start MATERIAL

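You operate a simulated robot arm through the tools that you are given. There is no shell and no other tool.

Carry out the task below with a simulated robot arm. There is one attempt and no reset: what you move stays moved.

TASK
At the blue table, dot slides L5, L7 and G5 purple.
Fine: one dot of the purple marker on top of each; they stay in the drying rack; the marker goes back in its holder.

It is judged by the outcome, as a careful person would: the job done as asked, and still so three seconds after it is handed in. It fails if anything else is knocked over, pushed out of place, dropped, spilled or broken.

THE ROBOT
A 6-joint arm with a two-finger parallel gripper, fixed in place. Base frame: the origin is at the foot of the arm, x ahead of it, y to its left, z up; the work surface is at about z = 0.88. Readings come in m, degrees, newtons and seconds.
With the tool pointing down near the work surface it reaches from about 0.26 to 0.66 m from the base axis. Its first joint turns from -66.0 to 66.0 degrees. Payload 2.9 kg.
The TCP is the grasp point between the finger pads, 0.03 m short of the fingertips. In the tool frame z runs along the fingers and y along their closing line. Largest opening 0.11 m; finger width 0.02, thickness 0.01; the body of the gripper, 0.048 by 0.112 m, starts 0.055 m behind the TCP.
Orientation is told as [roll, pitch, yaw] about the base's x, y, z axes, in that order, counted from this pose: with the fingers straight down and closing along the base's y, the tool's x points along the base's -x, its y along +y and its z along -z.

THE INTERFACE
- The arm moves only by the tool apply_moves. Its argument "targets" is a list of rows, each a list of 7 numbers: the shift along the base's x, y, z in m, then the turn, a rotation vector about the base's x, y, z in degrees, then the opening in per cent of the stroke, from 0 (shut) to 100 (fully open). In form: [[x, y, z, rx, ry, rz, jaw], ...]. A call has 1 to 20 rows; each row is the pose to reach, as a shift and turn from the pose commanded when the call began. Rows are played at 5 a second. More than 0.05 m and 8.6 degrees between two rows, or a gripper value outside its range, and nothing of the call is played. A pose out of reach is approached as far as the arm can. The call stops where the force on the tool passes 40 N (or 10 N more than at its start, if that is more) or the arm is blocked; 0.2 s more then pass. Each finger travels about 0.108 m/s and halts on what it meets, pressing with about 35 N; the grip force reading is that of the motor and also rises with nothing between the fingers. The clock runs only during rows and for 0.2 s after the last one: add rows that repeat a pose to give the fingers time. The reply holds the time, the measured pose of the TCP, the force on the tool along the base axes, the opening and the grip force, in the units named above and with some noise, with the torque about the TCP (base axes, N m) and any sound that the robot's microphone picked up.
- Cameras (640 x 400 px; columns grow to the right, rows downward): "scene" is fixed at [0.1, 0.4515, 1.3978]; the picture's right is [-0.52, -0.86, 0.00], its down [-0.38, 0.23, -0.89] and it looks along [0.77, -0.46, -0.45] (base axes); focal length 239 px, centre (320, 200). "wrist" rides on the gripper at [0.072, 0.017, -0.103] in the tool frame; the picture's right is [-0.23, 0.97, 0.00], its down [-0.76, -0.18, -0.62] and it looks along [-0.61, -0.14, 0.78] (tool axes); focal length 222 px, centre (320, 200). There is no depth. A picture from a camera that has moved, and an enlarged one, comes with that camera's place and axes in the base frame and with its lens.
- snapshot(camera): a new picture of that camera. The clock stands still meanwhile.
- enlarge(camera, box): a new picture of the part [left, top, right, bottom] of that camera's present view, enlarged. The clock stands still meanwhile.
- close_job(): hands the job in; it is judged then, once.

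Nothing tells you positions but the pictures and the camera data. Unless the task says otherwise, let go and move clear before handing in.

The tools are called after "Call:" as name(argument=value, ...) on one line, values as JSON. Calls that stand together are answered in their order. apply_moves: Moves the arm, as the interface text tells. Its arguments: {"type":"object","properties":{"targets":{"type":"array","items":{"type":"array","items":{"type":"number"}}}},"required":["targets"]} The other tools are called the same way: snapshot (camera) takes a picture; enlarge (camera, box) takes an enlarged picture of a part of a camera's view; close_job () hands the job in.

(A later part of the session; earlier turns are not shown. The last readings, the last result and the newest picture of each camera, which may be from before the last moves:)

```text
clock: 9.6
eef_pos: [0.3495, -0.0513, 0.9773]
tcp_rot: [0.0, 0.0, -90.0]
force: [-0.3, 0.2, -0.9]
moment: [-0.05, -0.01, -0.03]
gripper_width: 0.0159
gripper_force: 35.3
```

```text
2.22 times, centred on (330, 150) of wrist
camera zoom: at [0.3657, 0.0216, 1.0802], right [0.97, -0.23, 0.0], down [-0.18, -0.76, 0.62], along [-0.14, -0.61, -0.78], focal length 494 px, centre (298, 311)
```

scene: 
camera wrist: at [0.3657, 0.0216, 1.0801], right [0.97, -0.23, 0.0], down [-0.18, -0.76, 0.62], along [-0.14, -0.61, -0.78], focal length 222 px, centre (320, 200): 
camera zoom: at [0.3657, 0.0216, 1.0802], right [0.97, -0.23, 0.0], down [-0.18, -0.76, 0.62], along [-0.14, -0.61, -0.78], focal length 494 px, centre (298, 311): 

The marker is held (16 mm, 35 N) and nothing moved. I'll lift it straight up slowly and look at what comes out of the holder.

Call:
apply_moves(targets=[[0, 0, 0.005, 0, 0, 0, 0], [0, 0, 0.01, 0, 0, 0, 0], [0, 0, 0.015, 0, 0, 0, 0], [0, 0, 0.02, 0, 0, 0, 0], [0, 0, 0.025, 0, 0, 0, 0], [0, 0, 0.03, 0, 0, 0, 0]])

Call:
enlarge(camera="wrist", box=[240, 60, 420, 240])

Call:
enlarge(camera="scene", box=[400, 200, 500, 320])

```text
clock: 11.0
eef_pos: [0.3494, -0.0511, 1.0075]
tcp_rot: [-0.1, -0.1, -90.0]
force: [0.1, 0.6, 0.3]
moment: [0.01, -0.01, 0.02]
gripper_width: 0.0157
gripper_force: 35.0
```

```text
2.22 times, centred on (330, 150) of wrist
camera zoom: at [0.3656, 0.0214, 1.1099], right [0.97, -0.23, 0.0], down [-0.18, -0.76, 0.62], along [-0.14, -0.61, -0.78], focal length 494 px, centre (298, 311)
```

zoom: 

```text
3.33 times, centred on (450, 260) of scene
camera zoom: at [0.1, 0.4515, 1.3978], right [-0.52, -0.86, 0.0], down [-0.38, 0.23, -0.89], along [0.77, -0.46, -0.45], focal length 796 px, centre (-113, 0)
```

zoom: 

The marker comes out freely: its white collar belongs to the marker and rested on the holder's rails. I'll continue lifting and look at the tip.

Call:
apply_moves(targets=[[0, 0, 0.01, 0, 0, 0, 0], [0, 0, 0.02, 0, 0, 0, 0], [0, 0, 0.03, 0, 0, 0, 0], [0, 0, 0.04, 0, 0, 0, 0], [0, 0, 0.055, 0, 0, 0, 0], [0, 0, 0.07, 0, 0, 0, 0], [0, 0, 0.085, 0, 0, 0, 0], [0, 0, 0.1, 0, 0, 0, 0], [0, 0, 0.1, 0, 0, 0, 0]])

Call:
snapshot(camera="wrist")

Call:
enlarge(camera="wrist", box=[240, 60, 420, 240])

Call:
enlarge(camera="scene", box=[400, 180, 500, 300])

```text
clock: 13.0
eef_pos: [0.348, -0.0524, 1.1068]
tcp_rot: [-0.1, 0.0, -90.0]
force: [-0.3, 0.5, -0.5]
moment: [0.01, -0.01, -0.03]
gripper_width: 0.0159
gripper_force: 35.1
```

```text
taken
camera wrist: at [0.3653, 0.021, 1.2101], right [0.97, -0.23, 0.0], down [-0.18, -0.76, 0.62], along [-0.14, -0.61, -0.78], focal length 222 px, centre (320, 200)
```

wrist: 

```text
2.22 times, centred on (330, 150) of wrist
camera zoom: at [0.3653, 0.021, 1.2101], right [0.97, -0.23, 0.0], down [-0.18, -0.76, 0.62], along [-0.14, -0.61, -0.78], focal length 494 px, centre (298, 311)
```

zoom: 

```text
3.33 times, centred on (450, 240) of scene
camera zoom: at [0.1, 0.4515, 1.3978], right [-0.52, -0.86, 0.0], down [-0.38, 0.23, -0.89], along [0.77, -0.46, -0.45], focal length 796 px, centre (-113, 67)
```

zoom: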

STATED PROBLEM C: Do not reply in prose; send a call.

end MATERIAL

STATED PROBLEM A: Write out the document segment from "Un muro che" to "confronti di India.", both included.

start DOCUMENT SEGMENT

Immaginate di essere dei surfisti, di essere in mare aperto e di trovarvi davanti ad un’onda talmente alta da restare paralizzati dalla paura e, infine, immaginate il mare che vi travolge e vi riempie completamente.
Dev’esserci parecchio buio sul fondo del mare, questo buio è quello che prova India durante gli attacchi di panico.
Ilaria Urbinati e Brian Freschi nel graphic novel Il mare verticale ci raccontano la storia di India, un’insegnante che ama il suo lavoro, il suo compagno, le passeggiate in bicicletta e che soffre di attacchi di panico.
Il mare verticale è un testo che si inserisce nel panorama sempre più ampio e attento al tema della salute mentale; lo fa con le delicate linee del disegno, con i colori vivaci senza nascondere le paure, il buio e i toni cupi.
La storia di India è divisa tra, l’esterno di una vita quotidiana tra lavoro e relazioni di coppia, che si esprime in modo semplice con pagine ricche di colori, di movimento, delle urla dei suoi bambini di seconda elementare. E, l’interno, un’emotività a tinte scure; il bianco e soprattutto il nero la fanno da padrona nelle tavole che rappresentano le paure di India.
Qualcosa cambia quando gli attacchi di panico di cui soffre diventeranno sempre più frequenti tanto da minacciare non solo la sua relazione ma anche il suo lavoro a scuola.
Dopo aver avuto un attacco di panico in classe in seguito allo smarrimento dei bambini, le capacità lavorative di India vengono messe in discussione. Soprattutto per la dura reazione dei genitori che si fanno scudo del loro ruolo genitoriale e, usando come arma la preoccupazione per la sicurezza dei loro bambini, alzano un muro d’odio verso la giovane maestra.
Un muro che non è disposto al dialogo né alla comprensione. Un rifiuto che sfocia in gesti estremi, forti attacchi verbali e persino vandalismo nei confronti di India.

end DOCUMENT SEGMENT

STATED PROBLEM B: Nothing outside the span should appear: copy exactly from the line with "- snapshot(camera): a" through the line with "- close_job(): hands".

WORKED SOLUTION A:
Un muro che non è disposto al dialogo né alla comprensione. Un rifiuto che sfocia in gesti estremi, forti attacchi verbali e persino vandalismo nei confronti di India.

WORKED SOLUTION B:
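- snapshot(camera): a new picture of that camera. The clock stands still meanwhile.
- enlarge(camera, box): a new picture of the part [left, top, right, bottom] of that camera's present view, enlarged. The clock stands still meanwhile.
- close_job(): hands the job in; it is judged then, once.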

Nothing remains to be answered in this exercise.